National implications
Charter school advocates nationwide are watching New York City closely to determine the movement’s next steps. There are 2.8 million charter school students across the country, roughly 5 percent of the nation’s K-12 student population, according to the National Alliance for Public Charter Schools.
“Because it’s the largest school district in the nation, the nation looks to New York City as a model,” said Nina Rees, president of the organization, which is the leading nonprofit group committed to advancing the charter school movement nationally. “For the past 12 years, New York City has been a hotbed of reform on the education side.”
De Blasio’s campaign promise to charge rents to charter schools would set “a troubling precedent,” Rees said. Although the Alliance denies having made official contact with de Blasio’s transition team, Rees said they have worked “closely with New York City charter school principals to elevate their profiles, their stories, in the court of public opinion.”

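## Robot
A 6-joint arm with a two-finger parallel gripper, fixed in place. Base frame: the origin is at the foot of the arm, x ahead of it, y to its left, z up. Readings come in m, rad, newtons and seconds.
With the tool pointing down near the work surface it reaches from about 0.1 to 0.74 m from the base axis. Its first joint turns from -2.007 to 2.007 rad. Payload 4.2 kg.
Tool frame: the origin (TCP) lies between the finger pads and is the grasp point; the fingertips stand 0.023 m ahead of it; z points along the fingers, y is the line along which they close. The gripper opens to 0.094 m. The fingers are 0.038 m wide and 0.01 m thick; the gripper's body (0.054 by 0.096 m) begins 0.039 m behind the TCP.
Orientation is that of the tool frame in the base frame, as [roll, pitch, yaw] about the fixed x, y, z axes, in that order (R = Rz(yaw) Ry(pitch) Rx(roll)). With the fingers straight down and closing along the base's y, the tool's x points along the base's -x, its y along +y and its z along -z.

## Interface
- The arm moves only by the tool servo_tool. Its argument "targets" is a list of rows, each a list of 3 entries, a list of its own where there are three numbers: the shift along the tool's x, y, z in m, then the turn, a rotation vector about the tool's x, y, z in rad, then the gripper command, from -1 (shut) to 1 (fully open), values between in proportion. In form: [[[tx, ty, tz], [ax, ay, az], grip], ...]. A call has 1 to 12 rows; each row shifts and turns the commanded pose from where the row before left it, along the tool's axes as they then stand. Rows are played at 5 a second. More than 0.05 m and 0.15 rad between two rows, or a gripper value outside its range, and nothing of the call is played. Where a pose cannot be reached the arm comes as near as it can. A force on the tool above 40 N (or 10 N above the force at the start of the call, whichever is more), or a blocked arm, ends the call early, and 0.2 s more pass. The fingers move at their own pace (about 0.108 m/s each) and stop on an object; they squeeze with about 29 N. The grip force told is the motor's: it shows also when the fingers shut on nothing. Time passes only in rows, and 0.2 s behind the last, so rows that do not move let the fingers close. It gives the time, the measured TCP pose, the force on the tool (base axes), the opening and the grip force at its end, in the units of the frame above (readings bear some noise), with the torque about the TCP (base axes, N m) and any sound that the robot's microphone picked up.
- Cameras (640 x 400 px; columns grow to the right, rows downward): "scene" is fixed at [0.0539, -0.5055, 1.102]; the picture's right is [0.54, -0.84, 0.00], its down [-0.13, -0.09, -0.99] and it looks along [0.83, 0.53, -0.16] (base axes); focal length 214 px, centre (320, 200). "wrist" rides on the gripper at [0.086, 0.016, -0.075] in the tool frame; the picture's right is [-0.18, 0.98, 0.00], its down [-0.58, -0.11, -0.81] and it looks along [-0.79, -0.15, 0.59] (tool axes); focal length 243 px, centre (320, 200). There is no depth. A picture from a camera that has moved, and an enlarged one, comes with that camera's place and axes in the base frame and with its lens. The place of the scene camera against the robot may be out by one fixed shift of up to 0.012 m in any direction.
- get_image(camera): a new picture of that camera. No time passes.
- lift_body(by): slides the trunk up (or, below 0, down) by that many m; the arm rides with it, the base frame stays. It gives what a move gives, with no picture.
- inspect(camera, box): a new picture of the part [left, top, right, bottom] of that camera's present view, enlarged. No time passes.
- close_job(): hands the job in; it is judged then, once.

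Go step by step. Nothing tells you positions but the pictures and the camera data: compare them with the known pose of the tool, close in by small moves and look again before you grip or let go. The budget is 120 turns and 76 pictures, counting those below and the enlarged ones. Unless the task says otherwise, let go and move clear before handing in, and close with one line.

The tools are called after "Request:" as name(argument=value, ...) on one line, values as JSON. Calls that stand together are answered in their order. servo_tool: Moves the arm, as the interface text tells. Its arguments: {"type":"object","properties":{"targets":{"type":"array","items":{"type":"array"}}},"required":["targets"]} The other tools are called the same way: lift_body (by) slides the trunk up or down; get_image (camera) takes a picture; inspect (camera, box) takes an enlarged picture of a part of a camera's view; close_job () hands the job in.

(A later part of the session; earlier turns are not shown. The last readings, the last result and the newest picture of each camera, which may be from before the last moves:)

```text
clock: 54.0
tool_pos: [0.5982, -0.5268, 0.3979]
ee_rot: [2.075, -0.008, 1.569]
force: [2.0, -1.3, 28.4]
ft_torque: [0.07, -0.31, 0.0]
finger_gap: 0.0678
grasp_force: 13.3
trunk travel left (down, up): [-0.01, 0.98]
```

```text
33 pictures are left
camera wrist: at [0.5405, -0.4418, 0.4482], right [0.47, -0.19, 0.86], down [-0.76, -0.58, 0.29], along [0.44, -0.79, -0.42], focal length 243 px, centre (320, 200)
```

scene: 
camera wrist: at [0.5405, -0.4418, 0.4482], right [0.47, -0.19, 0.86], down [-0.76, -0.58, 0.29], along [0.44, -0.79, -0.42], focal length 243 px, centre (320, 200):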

For their part, public school advocates in Washington continue their fight to stop further charter expansion. Only eight states do not allow charters and legislative efforts are underway in California to further expand its already nearly half-million charter school student population, the country’s largest.
For Logan, president of New York’s school administrators union, it’s a fight he’s willing to take on.
“We can’t let charters come in and decide for themselves what is best for our communities,” he said. “We must not stop the fight; we will pressure the new mayor and, ultimately, we know we will prevail because we’re on the right side of the debate.”